Exercise requirements → I need the excerpted passage continued from the place where it stops.

Excerpted passage →
┌──

ASK SPOOT-HEAD IF HE'S
THOUGHT OF ANYTHING YET.

MR. DAGGETT WANTS TO
KNOW IF MR. NORBERT'S

COME UP
WITH ANYTHING YET.

I'LL ASK.

( chanting )

MR. DAGGETT
WANTS TO KNOW

IF YOU'VE COME UP
WITH ANYTHING YET.

TELL BARKUS BREATHUS NO.

BUT I SUPPOSE
I'LL HAVE TO

SINCE HE'S A NO-TALENT,
LOSERLY, SPOOT-FACED

DUMB GUY.

NEE...
WHO ARE YOU CALLING

A NO-TALENT, LOSERLY

SPOOT-FACED
DUMB GUY, YOU...

YOU.

EE! YOU'RE LUCKY I'M
NOT TALKING TO YOU.

YOU! I'M TIRED
OF CARRYING YOU!

( laughs )

( laughing )

I'M STARTING MY
O-SOLO-MIO CAREER.

OH, YEAH, WELL,
O-SOLO AM I!

( slapping and whimpering )

Deep voice:
THE PUBLIC HAS LISTENED
TO "BEAVER FEVER" LONG ENOUGH.

OH... IT'S MR. MAN,
OWNER OF BIG HIT RECORDS.

└──

Data provided →
┌──

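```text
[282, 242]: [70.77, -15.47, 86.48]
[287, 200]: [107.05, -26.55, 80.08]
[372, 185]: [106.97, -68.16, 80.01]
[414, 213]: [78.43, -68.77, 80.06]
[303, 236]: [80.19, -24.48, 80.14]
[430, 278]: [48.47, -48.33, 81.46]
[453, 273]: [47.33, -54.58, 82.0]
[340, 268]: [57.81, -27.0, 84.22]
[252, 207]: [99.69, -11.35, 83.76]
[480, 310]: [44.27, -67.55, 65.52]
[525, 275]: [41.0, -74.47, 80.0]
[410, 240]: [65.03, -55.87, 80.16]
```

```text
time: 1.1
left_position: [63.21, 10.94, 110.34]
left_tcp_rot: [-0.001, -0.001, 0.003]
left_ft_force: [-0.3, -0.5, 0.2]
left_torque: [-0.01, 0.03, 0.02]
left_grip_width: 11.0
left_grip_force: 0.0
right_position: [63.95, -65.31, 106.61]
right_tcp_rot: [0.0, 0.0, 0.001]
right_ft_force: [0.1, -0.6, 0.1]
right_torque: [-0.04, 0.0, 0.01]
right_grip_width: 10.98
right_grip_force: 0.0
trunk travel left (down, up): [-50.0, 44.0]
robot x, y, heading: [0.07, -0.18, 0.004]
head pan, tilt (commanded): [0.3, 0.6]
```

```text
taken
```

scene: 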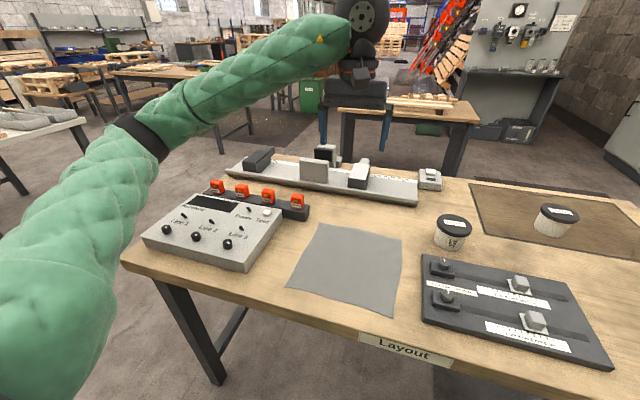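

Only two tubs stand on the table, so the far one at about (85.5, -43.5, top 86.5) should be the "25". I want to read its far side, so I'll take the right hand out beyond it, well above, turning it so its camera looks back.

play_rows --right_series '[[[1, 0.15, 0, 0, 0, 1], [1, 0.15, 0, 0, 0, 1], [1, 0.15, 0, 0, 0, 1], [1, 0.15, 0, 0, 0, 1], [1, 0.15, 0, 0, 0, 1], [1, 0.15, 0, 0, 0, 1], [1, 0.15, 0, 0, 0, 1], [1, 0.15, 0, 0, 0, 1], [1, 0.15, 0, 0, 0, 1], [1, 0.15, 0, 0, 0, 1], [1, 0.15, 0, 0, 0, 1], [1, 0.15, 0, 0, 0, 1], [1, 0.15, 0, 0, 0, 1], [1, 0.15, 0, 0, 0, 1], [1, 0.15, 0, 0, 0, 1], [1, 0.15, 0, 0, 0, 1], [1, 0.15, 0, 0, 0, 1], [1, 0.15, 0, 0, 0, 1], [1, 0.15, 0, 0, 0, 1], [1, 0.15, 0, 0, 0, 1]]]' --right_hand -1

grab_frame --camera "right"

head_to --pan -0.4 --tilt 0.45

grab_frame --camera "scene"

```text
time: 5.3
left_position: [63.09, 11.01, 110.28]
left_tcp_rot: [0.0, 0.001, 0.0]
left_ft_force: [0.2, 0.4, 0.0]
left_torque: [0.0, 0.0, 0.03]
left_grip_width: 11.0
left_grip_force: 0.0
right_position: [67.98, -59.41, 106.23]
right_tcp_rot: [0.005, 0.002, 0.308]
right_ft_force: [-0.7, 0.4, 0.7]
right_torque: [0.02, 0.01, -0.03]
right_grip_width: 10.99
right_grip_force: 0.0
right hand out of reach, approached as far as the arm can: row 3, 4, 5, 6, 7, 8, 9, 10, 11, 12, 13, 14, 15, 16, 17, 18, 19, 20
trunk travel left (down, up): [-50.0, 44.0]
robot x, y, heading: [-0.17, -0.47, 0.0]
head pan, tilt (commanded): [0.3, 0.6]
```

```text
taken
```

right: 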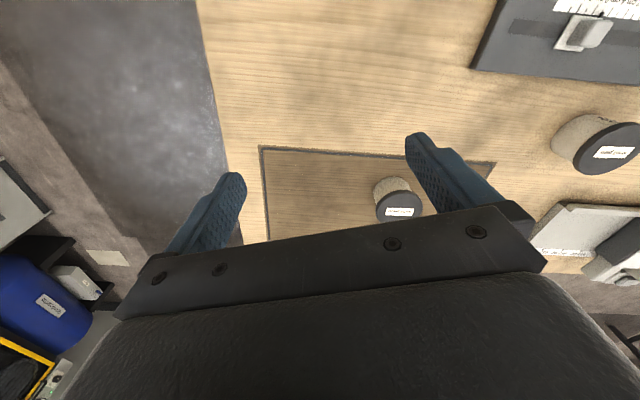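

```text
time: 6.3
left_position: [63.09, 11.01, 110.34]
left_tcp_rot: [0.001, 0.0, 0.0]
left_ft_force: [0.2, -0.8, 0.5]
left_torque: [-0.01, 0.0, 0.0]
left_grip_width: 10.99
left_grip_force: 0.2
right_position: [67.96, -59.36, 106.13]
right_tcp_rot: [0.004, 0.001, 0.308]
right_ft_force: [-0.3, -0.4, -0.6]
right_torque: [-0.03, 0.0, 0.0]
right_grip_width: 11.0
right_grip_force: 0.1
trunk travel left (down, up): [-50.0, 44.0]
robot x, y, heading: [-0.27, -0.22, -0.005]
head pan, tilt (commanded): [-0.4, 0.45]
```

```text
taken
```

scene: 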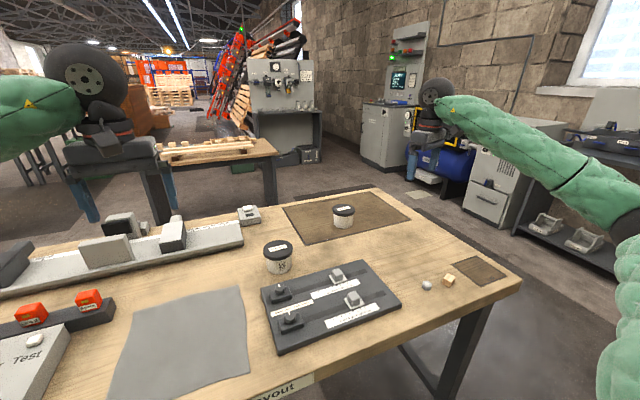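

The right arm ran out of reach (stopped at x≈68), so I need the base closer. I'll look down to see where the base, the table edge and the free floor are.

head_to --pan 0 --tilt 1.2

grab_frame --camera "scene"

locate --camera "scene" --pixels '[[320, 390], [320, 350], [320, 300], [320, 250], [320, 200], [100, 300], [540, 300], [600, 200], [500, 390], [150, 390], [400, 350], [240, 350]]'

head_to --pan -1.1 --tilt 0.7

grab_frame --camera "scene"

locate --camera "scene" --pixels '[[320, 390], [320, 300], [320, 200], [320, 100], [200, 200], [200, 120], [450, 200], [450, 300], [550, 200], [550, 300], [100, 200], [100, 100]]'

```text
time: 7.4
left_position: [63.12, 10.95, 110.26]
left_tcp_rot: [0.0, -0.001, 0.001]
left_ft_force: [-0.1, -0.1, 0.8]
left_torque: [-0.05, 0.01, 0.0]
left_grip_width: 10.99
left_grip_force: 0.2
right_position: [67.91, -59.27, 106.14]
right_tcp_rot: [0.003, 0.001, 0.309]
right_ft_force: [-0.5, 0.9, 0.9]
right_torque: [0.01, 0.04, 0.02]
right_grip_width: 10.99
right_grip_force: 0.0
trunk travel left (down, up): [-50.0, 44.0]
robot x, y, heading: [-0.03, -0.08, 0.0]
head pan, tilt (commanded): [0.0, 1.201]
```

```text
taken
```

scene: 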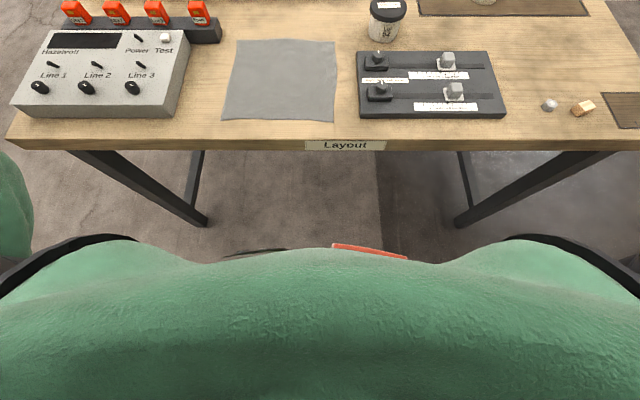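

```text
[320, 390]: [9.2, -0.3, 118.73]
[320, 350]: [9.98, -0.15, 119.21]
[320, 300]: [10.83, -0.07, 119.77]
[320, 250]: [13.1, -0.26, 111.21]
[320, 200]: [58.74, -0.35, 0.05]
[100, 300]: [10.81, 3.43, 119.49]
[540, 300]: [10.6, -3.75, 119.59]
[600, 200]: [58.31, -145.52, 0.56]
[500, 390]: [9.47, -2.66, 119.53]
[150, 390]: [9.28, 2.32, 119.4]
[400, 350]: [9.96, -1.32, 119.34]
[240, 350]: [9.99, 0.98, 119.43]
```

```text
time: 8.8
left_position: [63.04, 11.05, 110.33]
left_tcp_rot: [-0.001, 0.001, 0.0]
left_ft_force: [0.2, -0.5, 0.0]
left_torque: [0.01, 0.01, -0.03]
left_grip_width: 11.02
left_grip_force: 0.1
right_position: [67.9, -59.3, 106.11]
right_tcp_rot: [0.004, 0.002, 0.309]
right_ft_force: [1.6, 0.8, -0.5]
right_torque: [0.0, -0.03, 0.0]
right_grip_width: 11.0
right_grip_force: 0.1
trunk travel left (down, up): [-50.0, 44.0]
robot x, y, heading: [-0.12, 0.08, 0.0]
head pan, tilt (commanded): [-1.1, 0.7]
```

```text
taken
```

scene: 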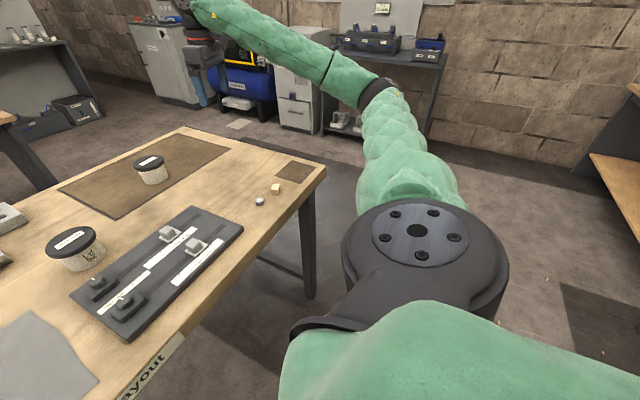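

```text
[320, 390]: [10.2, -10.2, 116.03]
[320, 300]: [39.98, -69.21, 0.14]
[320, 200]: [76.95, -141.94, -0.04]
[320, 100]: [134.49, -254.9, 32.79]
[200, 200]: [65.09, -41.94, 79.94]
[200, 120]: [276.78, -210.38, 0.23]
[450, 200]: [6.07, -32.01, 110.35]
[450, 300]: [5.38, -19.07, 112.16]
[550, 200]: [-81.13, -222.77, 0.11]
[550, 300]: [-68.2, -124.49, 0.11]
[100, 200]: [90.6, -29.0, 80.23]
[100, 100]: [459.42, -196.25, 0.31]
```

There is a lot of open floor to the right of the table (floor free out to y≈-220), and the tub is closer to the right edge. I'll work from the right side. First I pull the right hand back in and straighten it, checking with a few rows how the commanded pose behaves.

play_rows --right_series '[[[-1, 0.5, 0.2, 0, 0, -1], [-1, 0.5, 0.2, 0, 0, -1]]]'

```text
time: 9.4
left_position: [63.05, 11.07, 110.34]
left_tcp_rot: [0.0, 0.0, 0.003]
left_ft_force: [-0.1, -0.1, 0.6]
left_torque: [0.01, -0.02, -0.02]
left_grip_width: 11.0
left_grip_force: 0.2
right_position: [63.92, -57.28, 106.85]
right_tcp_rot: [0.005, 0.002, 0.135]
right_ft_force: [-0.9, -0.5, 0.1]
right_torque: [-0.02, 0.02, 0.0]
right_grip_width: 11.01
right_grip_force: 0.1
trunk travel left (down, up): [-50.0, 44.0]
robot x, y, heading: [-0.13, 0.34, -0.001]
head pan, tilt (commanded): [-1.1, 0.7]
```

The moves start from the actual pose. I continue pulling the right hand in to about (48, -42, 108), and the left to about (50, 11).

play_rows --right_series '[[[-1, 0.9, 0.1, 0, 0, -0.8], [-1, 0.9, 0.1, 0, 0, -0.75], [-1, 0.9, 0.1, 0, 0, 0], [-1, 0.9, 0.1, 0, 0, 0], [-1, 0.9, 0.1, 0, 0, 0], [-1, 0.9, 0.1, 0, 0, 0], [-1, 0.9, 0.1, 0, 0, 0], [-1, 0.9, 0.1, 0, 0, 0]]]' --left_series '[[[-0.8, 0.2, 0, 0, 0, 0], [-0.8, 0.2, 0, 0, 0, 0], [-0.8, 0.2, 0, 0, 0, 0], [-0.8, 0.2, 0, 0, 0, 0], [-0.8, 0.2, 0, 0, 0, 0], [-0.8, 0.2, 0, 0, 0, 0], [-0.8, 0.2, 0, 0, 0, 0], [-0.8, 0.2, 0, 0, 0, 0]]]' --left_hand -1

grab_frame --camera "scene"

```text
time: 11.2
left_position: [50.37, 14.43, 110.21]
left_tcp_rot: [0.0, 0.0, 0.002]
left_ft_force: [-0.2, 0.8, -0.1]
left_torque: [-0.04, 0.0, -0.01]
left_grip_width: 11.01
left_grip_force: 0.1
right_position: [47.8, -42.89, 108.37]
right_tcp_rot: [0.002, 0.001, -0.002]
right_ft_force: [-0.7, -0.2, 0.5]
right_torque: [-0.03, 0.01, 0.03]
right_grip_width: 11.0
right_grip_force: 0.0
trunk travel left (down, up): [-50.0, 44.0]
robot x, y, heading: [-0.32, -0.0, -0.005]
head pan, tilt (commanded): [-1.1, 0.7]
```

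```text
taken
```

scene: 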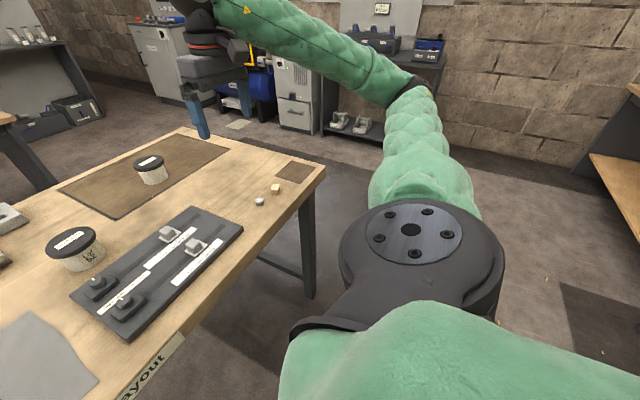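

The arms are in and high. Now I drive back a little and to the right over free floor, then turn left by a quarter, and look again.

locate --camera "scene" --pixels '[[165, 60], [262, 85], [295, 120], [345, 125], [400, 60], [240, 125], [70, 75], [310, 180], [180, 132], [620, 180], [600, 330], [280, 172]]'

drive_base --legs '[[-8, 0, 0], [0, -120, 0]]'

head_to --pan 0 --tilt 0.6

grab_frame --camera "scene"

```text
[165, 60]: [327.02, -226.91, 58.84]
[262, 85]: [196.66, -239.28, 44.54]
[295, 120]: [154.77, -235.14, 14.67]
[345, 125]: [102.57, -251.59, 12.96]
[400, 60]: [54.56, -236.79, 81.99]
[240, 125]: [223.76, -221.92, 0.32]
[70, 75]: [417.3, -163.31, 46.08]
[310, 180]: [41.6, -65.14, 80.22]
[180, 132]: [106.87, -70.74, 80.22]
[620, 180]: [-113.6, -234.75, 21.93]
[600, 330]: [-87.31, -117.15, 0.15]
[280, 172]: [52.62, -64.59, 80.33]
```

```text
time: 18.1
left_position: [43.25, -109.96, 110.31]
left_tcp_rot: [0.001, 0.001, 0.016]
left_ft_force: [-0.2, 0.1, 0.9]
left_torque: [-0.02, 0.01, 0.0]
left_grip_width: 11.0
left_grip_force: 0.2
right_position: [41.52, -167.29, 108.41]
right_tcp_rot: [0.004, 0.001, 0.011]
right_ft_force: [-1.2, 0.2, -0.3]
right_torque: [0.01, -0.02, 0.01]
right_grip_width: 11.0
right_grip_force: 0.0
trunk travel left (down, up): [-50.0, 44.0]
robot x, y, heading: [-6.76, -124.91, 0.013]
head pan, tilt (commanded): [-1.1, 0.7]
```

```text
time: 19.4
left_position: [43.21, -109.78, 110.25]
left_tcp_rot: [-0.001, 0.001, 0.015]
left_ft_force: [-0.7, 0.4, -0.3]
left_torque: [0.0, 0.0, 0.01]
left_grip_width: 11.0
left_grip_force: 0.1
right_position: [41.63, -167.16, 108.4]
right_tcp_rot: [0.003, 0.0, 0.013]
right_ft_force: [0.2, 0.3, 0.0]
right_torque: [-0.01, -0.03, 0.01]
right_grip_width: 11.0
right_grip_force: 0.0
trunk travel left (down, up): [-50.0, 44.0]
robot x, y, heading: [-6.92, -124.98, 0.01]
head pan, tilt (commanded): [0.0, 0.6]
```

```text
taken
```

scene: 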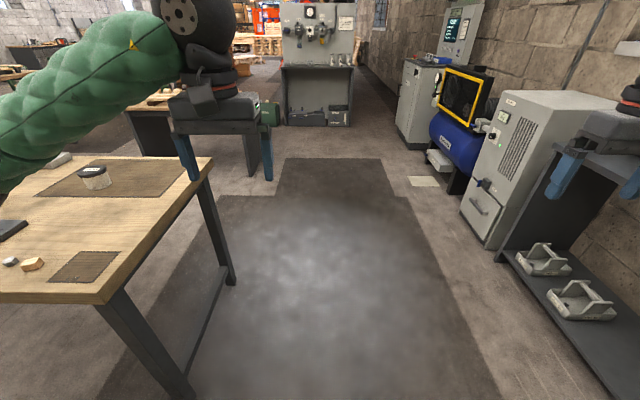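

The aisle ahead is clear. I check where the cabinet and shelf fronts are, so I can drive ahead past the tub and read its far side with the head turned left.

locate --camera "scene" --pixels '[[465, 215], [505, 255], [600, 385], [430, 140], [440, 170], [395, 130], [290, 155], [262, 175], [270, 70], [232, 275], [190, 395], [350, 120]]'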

└──

Answer for the task →
YOU'RE GIVING TO
GIVE THEM MORE...

OR ELSE.

ACCORDING TO YOUR CONTRACTS

IF THE BEAVERS DON'T GIVE ME

ANOTHER DISCO HIT...

I GET ALL YOUR
HORROR FILM VIDEOS

AND YOUR JAMMIES
WITH THE FOOTIES.

( gibbering )

GIVE THE PUBLIC
WHAT THEY WANT.

THAT'S WHAT I'VE
ALWAYS SAID.

IF THEY WANT MORE,
WE'LL GIVE THEM MORE.

MORE, MORE,
MORE, MORE...

THAT'S IT!

WE'LL GIVE THEM... MORE.

YOU'RE A GEEN-YUS!

I AM?

WHAT DO YOU SAY, BROTHER?

DO WE WORK TOGETHER?

YOU GOT IT, HERMANO!

( crowd cheering )

Norbert:
CIT-EYE-ZENS!

YOUR SALIVATION IS AT HAND!

( crowd cheering )

♪ IN THE DAY ♪

♪ UH-HUH! ♪

♪ HE BITES DOWN TREES ♪

♪ CHEWS AWAY THE BARK ♪

♪ BUT HE REALLY STARTS...
UH-HUH ♪

♪ TO WORK IT...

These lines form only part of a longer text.